Тогда, может быть, правы последователи модного в 1870–1900-е годы направления – психоламаркизма? Может, изощренные приемы ос-охотниц когда-то были изобретены сознательно, затем в результате многократного применения вошли в привычку и в конце концов закрепились наследственно так, что теперь каждая оса владеет ими от рождения? Эта схема, выдвинутая, как мы помним, в середине XVIII века Кондильяком, в последней трети XIX столетия снова обрела некоторую популярность.

Вопрос о соотношении инстинкта и разума – пожалуй, единственный крупный и острый теоретический вопрос, явно интересовавший Фабра. Снова и снова сериньянский мудрец обращался к нему, исследуя самые сложные и совершенные формы поведения у самых разных видов своих шестиногих подопечных и пытаясь найти в их действиях если не разум, то хотя бы сознательное намерение, оценку результата своих усилий и соотнесение дальнейших действий с этим результатом. И всякий раз ответ был отрицательным. Насекомое может поражать сложностью и совершенством своих действий – но лишь до тех пор, пока оно действует в стандартной, веками повторявшейся ситуации и встречается лишь с такими трудностями, с которыми регулярно сталкивались бесчисленные поколения его предков. Все, чего в естественных условиях не бывает или бывает достаточно редко, ставит насекомое в тупик и превращает его столь целесообразное поведение в бессмысленное и порой самоубийственное. Вот молодая, только что вылупившаяся из куколки пчела-каменщик покидает свое гнездо, прогрызая пробку из самодельного цемента, которой запечатала вход ее мать. Если дополнительно закрыть вход в гнездо кусочком бумаги, плотно прилегающим к пробке, пчела без труда прогрызет и ее. Но если накрыть гнездо колпаком из такой же бумаги, юная пчела так и умрет под ним: в тот момент, когда она выбралась в свободное пространство и расправила крылья, программа прогрызания останавливается и больше уже не запускается. Вот гусеницы походного шелкопряда на марше: они движутся строго друг за другом, каждая ползет вдоль шелковинки, оставленной предыдущей. Если сделать так, чтобы первая гусеница наткнулась на шелковый след последней, колонна замкнется в кольцо – и гусеницы будут ходить по кругу, пока не упадут от истощения, но ни одна из них не попытается прервать бессмысленное кружение. И оса аммофила деловито замуровывает норку, из которой Фабр только что выкинул парализованную гусеницу вместе с отложенным на нее яичком. Они валяются тут же, на виду у осы, но она не обращает на них ни малейшего внимания.

Многолетние наблюдения и остроумные опыты Фабра доказали: инстинкт и разум – не две степени развития одной и той же способности, как полагал Роменс и большинство их современников.

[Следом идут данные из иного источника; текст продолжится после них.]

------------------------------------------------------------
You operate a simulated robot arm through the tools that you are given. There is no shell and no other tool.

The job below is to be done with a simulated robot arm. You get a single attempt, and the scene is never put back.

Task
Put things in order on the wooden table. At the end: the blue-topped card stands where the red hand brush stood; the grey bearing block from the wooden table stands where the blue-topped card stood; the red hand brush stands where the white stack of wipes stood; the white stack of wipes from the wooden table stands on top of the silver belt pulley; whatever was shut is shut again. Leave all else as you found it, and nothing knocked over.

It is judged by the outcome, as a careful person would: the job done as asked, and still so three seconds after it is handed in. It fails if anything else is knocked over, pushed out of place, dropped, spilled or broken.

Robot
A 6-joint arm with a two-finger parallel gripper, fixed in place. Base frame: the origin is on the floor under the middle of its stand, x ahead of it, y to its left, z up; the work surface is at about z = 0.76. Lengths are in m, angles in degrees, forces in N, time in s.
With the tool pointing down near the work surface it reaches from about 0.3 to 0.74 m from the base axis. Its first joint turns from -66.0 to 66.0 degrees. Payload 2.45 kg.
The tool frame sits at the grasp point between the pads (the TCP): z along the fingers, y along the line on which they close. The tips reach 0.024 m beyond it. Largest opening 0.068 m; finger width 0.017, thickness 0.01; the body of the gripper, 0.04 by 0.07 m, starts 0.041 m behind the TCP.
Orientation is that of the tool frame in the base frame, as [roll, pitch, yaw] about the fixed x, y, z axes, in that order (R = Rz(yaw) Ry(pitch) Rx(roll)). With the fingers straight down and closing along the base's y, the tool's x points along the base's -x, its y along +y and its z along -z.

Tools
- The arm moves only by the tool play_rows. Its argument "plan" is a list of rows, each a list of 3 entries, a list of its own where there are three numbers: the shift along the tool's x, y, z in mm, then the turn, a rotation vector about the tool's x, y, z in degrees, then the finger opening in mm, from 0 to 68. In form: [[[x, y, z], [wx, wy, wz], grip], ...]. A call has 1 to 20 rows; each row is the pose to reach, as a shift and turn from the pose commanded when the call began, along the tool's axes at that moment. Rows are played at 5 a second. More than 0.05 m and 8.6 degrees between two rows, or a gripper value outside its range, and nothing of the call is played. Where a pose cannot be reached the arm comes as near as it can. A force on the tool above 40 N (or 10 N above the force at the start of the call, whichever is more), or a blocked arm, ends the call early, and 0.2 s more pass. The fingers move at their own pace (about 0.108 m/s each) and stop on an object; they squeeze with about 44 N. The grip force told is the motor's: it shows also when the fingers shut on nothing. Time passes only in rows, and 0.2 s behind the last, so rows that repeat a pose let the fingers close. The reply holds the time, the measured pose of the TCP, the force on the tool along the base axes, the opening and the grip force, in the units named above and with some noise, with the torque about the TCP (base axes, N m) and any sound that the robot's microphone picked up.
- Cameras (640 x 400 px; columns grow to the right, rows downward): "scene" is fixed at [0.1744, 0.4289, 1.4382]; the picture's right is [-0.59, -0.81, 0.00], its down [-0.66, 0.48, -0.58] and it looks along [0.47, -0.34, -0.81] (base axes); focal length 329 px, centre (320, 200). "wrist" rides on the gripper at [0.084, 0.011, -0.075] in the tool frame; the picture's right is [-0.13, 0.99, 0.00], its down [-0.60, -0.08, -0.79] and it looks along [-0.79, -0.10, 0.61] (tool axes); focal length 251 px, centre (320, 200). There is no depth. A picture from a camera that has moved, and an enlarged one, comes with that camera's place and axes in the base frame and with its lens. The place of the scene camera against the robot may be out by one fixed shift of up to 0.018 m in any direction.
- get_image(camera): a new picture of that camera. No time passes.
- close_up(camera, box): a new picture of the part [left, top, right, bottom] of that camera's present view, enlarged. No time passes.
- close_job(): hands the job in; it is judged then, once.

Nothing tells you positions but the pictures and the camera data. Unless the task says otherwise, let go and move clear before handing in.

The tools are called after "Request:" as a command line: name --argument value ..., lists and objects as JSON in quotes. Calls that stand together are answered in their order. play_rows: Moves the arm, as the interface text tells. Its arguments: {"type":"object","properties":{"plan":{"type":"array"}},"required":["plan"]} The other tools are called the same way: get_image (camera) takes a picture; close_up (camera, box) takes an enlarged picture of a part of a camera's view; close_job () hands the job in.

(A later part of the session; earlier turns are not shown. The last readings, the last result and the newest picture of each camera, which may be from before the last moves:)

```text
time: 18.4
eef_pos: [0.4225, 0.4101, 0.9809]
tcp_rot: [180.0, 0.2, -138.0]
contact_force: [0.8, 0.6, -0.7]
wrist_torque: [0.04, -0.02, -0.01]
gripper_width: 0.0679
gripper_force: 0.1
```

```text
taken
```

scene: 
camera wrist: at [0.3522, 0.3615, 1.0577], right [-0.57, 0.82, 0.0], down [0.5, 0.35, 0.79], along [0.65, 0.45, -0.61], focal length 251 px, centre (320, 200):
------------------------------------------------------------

Это два совершенно разных феномена, сами принципы действия которых абсолютно различны. Инстинкт может развиваться, становясь сложнее и совершеннее, но никакое развитие не превратит инстинктивное действие в хоть немного разумное – и точно так же никакая «привычка» не превратит разумное действие в инстинктивное. Между этими двумя формами поведения – пропасть, и чем дальше они развиваются, тем дальше уходят друг от друга.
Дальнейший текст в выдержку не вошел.